* BEGIN Raw data *
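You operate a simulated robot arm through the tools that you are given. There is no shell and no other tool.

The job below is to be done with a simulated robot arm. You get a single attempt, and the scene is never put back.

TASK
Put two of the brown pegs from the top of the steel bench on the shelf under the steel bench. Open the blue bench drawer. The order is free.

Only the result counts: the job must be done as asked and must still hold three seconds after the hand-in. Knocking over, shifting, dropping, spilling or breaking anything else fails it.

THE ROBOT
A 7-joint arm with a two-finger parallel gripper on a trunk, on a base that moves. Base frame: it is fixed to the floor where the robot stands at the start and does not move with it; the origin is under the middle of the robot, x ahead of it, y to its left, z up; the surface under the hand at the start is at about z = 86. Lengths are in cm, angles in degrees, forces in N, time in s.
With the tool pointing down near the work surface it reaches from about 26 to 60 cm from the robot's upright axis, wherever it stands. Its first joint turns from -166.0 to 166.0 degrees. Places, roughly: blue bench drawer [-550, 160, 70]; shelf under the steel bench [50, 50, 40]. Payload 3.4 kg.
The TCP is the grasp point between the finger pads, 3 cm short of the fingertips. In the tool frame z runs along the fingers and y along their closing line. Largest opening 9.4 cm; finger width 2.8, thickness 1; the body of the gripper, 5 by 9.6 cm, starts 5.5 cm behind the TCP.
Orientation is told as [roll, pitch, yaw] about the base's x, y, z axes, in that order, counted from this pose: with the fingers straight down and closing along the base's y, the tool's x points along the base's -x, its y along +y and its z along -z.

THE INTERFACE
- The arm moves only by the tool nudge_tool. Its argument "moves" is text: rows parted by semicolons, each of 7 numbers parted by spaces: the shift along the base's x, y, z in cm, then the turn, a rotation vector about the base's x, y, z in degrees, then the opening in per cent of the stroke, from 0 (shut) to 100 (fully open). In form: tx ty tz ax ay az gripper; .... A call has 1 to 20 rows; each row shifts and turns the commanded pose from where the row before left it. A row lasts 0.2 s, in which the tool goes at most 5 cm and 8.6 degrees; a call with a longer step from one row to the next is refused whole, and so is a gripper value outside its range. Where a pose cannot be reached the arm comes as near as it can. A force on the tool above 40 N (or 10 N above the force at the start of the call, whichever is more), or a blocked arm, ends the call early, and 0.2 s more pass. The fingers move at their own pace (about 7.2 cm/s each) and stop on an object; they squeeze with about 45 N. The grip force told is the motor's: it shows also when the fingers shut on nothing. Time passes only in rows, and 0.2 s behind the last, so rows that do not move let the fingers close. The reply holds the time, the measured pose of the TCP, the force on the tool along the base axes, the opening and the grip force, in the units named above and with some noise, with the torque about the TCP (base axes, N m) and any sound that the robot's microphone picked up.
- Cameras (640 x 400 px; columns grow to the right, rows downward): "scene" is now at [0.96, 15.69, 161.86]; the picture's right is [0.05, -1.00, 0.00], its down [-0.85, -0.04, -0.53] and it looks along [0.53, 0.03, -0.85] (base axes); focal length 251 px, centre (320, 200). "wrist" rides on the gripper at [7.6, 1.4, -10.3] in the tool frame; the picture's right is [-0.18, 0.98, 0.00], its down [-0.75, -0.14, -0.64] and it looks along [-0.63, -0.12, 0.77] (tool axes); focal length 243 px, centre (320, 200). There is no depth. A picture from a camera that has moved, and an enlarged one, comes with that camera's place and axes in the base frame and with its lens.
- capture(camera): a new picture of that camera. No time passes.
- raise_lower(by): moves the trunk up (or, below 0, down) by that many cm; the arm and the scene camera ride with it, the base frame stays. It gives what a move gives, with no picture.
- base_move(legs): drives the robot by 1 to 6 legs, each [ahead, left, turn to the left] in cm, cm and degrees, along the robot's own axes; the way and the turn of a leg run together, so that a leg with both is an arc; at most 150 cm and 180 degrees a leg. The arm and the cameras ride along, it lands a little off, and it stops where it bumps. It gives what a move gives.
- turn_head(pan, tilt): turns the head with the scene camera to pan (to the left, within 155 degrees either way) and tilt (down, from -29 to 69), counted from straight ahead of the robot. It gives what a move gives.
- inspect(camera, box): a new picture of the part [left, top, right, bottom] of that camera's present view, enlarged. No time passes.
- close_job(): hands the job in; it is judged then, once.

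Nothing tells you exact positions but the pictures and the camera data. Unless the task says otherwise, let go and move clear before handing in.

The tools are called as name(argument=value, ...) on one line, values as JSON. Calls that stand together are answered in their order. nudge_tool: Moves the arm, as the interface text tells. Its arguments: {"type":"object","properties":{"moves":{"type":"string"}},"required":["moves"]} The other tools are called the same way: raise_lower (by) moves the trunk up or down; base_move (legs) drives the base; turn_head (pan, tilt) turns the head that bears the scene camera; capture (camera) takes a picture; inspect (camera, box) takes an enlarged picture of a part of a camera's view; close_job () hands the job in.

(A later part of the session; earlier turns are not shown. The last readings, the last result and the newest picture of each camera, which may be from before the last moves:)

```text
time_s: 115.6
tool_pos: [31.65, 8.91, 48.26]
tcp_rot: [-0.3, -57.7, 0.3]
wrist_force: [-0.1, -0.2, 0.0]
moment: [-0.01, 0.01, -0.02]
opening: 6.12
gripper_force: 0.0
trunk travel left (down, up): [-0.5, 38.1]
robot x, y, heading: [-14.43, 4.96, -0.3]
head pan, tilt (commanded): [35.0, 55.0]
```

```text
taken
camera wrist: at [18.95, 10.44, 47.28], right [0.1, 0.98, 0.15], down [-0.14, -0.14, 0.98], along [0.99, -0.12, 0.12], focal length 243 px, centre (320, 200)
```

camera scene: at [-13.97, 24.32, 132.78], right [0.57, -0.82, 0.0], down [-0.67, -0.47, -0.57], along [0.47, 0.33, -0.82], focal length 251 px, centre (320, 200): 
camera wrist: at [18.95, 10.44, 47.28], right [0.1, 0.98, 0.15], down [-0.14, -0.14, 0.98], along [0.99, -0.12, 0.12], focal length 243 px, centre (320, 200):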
* END Raw data *
Task requirements :: Identify the lines that contain the string "hands", and copy every one of them.

Completed exercise ::
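- close_job(): hands the job in; it is judged then, once.
The tools are called as name(argument=value, ...) on one line, values as JSON. Calls that stand together are answered in their order. nudge_tool: Moves the arm, as the interface text tells. Its arguments: {"type":"object","properties":{"moves":{"type":"string"}},"required":["moves"]} The other tools are called the same way: raise_lower (by) moves the trunk up or down; base_move (legs) drives the base; turn_head (pan, tilt) turns the head that bears the scene camera; capture (camera) takes a picture; inspect (camera, box) takes an enlarged picture of a part of a camera's view; close_job () hands the job in.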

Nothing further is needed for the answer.